More important, though, is that neither term speaks to the institutional arrangements that each system requires. Thus, I prefer the language of "markets" and "planning" to "capitalism" and "socialism." Although these are not without their problems, they have the advantage of allowing us to talk about how social coordination will take place in each system and what varieties of arrangements those fundamental coordination processes might produce. For example, we can talk about markets in which there is worker ownership or not. And with planning, we can talk about the differences between, and challenges facing, democratic planning institutions versus more centralized, autocratic ones. This dichotomy forces us to ask questions about how social coordination takes place and what sorts of institutions forward it. It should lead us to ask "how do/would markets work?" and "how does/would planning work?"
It also gives us room to talk about real world systems as being neither purely markets nor purely planning, and to explore whether the coordination processes can be combined, or whether one will tend to crowd out the other (or at least cause unintended undesirable consequences) when they are significantly mixed. It provides an institutional analytic framework for doing applied work, including exploring economic history.
In any case, Chris's post is right on, both as a question of how to talk to the Left and as a really serious question of how libertarians understand our own worldview.
comments powered by Disqus
Stephan (K-dog) Kinsella - 7/14/2005
It is not "government" per se that is the problem, as Tibor Machan has noted. We can say that a free society with no states has "government" but no states. The question is whether there is a state. A state is an entity that both taxes people and forcibly outlaws competition. There is no reason to say that private justice agencies would have these characteristics. See on this, Hans-Hermann Hoppe, The Private Production of Defense, http://www.mises.org/journals/scholar/Hoppe.pdf
"You can call it a non-government, but the entity with the most capacity for force is going to BE a government as far as I'm concerned."

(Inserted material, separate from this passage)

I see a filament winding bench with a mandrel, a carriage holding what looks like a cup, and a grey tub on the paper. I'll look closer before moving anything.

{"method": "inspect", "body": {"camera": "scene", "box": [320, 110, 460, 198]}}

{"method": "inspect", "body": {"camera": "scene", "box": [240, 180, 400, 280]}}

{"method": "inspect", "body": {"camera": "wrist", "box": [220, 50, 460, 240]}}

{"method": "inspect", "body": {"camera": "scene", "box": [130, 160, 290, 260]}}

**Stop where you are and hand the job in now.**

But this assumes there is one dominant agency (even then, I would not assume it's going to "be a government" [state]).
Stephan (K-dog) Kinsella - 7/14/2005
Horwitz: "I don't think the case for anarchism is completely convincing."

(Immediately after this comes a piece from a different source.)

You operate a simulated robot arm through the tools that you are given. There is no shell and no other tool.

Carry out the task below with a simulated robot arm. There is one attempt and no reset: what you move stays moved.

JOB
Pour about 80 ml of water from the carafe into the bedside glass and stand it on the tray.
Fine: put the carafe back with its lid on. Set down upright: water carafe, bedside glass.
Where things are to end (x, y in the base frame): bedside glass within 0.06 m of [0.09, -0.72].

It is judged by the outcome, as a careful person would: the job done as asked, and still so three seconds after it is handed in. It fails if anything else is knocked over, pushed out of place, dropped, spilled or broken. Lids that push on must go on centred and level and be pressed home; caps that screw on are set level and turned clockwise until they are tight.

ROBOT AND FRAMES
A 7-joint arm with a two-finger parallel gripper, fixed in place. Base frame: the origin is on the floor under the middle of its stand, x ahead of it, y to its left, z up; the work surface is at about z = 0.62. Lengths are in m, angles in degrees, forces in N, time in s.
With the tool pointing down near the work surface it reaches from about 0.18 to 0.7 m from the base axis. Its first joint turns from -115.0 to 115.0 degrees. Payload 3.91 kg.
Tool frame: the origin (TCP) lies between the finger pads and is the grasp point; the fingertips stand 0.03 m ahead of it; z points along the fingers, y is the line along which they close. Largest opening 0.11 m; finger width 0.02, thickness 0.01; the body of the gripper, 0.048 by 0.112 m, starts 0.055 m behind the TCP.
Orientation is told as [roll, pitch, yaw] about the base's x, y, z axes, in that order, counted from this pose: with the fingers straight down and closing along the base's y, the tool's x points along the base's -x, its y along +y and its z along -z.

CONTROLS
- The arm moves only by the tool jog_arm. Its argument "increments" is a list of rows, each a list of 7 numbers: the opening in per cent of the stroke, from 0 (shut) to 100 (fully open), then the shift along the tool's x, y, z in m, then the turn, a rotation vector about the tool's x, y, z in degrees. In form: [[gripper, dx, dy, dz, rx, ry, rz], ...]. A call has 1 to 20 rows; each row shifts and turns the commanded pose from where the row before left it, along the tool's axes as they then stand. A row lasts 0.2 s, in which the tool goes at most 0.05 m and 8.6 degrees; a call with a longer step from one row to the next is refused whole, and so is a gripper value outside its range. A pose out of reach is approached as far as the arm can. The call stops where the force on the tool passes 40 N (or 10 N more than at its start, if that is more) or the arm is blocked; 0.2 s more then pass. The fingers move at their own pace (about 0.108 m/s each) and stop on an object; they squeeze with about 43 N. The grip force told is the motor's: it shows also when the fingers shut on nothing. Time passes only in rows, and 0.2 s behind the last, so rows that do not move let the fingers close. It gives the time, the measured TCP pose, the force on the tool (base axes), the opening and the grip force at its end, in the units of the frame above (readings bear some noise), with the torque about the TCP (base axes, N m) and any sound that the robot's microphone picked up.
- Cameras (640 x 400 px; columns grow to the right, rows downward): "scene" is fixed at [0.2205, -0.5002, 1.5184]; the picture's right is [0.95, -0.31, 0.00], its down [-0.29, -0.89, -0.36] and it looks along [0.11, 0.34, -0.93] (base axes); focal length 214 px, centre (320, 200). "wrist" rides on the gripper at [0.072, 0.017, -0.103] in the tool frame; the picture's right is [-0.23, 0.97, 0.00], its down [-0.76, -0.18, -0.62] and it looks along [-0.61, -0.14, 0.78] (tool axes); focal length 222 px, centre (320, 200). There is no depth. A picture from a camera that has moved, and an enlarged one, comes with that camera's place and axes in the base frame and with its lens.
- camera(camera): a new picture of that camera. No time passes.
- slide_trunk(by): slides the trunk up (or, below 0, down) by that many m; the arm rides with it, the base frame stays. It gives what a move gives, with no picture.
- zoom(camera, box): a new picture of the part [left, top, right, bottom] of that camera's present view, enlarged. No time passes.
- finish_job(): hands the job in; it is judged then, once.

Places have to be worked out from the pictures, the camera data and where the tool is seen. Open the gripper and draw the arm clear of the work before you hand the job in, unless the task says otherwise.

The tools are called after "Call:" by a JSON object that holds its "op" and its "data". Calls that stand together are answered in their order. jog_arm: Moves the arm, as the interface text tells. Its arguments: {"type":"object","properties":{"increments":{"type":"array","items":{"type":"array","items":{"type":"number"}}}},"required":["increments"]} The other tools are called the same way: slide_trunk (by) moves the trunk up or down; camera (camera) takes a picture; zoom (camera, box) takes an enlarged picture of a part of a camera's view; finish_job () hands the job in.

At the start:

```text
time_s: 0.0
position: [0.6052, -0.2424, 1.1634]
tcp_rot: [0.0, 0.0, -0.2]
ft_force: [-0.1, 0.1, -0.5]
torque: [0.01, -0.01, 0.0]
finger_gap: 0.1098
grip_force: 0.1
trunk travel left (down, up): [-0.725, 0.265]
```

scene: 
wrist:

Does there need to be a "case" for anarchy? Anarchy simply means the absence of an institutionalized means of aggression. If one is already against aggression, why does a "case" need to be made that it is good to avoid having an institutionalized source of aggressoin? And if one is not against aggression... to whom is the "case" to be made, and by whom?
Libertarians should not have to be defensive and prove their "contention" that they have rights. If someone wants to attack you, you don't have some obligation to first "prove" your rights; rather, you simply fight back as best you can--hopefully obliterate the uncivilized naked ape who is attacking you. Likewise, the question re anarchy is whether the *statists* have proved their "case" that the state is justified. If the state--which obviously uses aggression--is not shown to be justified, then it is what it appears to be: a mafia that has fooled knaves and dupes into believing it is "legitimate". The person who is NOT fooled has no obligation to "justify" why he is not fooled.
Stephan (K-dog) Kinsella - 7/14/2005
"A case needs to be made because in the real world, states are overwhelmingly preponderant. This is particularly so in industrialized societies, which have never to my knowledge had a functioning anarchy."
Well... I don't see what the argument is here. Murder is prevalent in every country and society on earth. That does not mean a "case" needs to be made by those who oppose murder; rather, the opposite is the case (no pun).
"As to the state employing force, of course it does."
Of course, I said it's an institutionalized source of aggression, not force. Libertarians don't equate aggression with force. We are not pacivists. It is aggression--initiated force--that is prohibited, not all force. Responsive force--force in response to initiated force--is not aggresion.
Campbell: "Your line of argument assumes that defense agencies or protection agencies under free-market anarchy would not themselves be institutionalized sources of aggession. Indeed, that they could not be institutionalized sources of aggression."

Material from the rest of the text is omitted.